PoliticsNovember 5, 2019

Christopher Luxon has won the chance to fight parliament’s most dangerous man

MP Botany Chistopher Luxon Paula Bennett National party
MP Botany Chistopher Luxon Paula Bennett National party

The 60 wise delegates of Botany chose their next National Party candidate last night, and they picked the man touted as a future leader to take on the blazing, unpredictable incumbent, Jami-Lee Ross. Toby Manhire was there to watch the anointment.

As the sun disappeared over the fairways, upstairs at the Pakuranga Golf Club last night the five contenders for the 2020 National candidacy in Botany went turn-about from the stage, making their last pitch to party faithful. But among the 150-odd members and the posse of high powered National MPs, the two people that filled the room most weren’t in fact there at all. Jami-Lee Ross and Simon Bridges hung in the air, whispering in the ears of the 60 voting delegates.

Each of the would-be Botanists delivered 10-minute speeches and took a pair of identical questions.

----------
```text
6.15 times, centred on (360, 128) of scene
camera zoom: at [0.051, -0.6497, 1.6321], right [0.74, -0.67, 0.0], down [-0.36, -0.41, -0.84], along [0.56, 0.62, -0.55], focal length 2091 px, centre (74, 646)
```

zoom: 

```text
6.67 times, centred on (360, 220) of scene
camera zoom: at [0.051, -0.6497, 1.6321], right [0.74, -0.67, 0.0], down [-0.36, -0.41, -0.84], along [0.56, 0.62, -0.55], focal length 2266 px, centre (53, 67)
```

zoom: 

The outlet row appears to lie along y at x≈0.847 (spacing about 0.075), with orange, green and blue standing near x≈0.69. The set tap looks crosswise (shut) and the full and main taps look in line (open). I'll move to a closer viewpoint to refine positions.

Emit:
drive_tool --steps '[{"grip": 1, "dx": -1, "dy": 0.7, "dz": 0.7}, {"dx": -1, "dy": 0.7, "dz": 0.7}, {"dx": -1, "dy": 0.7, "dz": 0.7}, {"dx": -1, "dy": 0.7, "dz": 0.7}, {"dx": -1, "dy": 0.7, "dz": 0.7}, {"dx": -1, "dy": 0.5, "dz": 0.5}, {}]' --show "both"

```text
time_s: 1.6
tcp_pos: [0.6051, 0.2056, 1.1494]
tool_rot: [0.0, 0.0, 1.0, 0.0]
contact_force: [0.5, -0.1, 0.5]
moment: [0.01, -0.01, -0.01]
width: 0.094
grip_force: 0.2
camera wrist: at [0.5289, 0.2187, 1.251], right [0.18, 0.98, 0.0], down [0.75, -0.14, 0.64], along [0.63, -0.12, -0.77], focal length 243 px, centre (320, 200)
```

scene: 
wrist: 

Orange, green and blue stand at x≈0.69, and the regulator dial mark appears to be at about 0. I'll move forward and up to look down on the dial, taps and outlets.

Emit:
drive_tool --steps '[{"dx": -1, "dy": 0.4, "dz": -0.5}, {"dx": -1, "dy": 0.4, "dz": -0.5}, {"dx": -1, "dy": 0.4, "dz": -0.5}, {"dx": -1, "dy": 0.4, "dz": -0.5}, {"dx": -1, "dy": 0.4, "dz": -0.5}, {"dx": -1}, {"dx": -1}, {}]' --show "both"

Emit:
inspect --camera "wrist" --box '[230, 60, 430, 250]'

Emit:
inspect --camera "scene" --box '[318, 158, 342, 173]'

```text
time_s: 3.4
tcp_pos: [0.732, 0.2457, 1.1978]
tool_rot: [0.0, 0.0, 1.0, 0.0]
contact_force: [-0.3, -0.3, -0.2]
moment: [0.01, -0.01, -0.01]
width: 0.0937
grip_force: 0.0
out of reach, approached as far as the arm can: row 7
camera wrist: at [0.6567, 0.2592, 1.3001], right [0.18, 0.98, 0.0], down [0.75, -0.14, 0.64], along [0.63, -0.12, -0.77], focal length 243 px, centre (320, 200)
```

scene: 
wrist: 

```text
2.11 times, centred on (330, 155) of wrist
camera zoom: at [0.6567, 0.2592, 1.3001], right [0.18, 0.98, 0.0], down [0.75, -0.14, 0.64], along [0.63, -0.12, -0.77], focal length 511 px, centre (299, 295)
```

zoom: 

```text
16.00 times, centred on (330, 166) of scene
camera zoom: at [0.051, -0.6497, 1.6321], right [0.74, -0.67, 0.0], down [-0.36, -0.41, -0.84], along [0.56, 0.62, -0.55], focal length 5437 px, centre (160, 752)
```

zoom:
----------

I can’t tell you what they said – a condition of attendance was not reporting on this part of proceedings – but suffice to say that it was no huge surprise that the 60 voting delegates chose Christopher Luxon, on the first ballot, albeit after an excruciatingly long tallying period – I can only assume scrutineers held every yellow ballot form up to the moon to check it – during which National MPs Dan Bidois and Paula Bennett had to dig very deep into the standup back-catalogues to keep the crowd awake.

The result was no surprise because Luxon is a former CEO of one of New Zealand’s most celebrated companies, and an impressive, accomplished speaker: fresh from Seat 1A at Air New Zealand, he’s at ease before crowds. He’s polished, but like the man he’s most often compared to, usually flatteringly, not too polished.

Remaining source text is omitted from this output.